Just to prove that the English can put on a French farce as well as anyone, here is a report from the "Chester Chronicle" for August 22, 1857, describing the remarkable technology involved in a case of "criminal conversation" (i.e. adultery.) Behold the inventive Mr. Lyle and his "crimconometer":

An invention for jealous husbands has filled that fraternity with admiration. Numerous experiments are being made, and the results are said to be lamentably successful. The apparatus is called "an indicator," and its use and construction were elicited in the course of an action, last week, for crim. con., at the Croydon assizes, before the Lord Chief Baron and a special jury.

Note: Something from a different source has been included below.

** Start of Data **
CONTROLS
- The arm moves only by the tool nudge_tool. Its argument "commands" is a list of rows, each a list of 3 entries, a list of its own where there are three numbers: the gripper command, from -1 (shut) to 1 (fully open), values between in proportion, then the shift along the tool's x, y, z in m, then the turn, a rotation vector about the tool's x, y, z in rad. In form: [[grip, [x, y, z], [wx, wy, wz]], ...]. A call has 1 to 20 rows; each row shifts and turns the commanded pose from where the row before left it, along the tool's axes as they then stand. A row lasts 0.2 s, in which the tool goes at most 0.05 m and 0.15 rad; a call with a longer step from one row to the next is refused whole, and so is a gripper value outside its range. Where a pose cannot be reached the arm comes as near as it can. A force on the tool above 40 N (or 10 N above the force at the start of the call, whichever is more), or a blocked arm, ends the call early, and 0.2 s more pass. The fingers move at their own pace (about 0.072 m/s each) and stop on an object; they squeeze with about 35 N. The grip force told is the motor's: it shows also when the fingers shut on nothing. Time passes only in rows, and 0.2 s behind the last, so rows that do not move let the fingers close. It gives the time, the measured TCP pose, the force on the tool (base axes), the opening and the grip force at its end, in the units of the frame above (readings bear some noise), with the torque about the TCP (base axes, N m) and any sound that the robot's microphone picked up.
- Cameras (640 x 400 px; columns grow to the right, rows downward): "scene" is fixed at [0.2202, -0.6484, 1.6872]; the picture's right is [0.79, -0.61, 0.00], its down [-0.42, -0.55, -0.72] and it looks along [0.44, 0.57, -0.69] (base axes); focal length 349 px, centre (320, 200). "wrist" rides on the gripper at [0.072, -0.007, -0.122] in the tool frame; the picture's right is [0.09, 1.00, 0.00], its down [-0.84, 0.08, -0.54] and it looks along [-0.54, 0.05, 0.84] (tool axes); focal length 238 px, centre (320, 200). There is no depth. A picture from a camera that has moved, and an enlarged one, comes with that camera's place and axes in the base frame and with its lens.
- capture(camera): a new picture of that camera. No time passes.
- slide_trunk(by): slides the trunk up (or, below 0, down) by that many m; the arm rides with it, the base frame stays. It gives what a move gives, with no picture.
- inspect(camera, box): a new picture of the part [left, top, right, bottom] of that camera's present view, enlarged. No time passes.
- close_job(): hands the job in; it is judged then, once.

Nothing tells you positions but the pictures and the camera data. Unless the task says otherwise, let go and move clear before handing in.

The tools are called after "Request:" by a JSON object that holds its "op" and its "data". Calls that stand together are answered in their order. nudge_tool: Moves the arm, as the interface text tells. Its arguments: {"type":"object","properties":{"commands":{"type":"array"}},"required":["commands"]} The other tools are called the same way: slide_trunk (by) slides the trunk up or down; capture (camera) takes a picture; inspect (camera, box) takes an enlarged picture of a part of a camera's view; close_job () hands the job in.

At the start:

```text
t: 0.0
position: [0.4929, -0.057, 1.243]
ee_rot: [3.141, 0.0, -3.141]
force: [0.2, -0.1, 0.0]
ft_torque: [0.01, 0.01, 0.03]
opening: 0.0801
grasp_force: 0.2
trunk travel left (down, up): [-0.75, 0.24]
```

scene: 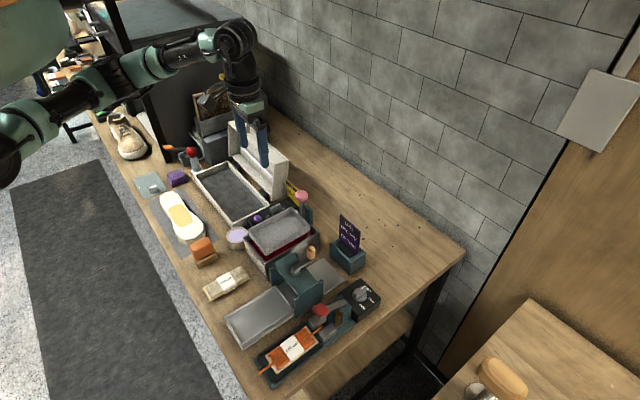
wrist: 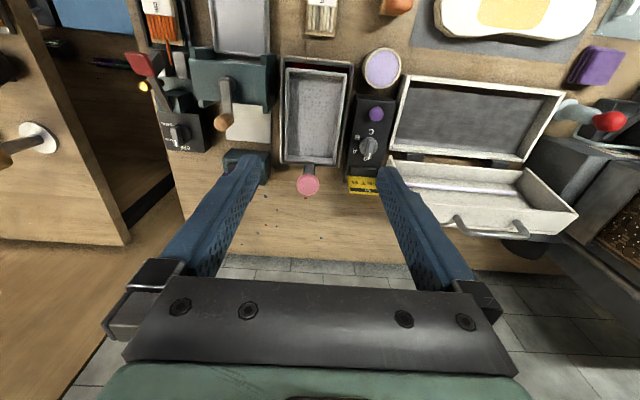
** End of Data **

The plaintiff was a builder, named Lyle, having a good business in Charlotte-street, in that town, and the defendant was his partner, Mr. Herbert, who had joined him in Christmas last, since when he had lived at the defendant's house. The plaintiff was aged 34 years, his wife being under thirty. She had no particular personal attractions, and it was stated, was jealous of the servant girl, with whom she thought he had been on too intimate terms. This feeling appeared to be reciprocal, the husband having latterly suspected that she was too kind to his partner. He instituted a watch, calling in the assistance of a reduced cabinet-maker, named William Taylor, who, after the failure of other means, invented what he called the indicator, which was simply a piece of string fastened under the plaintiff's bed, carried through a hole in a parting wall to an adjoining house, which was empty, and having attached to the other end a weight, which would indicate when one or more persons got into the bed. In his examination, Taylor said, on the night of the 18th June he was watching with his ear at the hole, and the indicator acted. (A laugh.) The lever fell according to the weight.—(Laughter.) It first informed him that one person got into bed, and then that a second person had done so.— (Renewed laughter.) He immediately proceeded to the roof, and entered by the trap-door; took the servant by the hand, opened the door of the defendant's bedroom, tore down the curtains, and turned the bull's eye upon them.—(A roar of laughter.) Mr. Herbert and Mrs. Lyle were in bed together. When the bull's-eye was turned upon them they rolled off the bed, and Mrs. Lyle then rushed down stairs to her own room. In cross-examination by Mr. Serjeant Parry, who appeared for the defendant, this witness stated that the plaintiff was in the empty house when the discovery was made, and that he watched the indicator while witness was looking at the hole through the wall.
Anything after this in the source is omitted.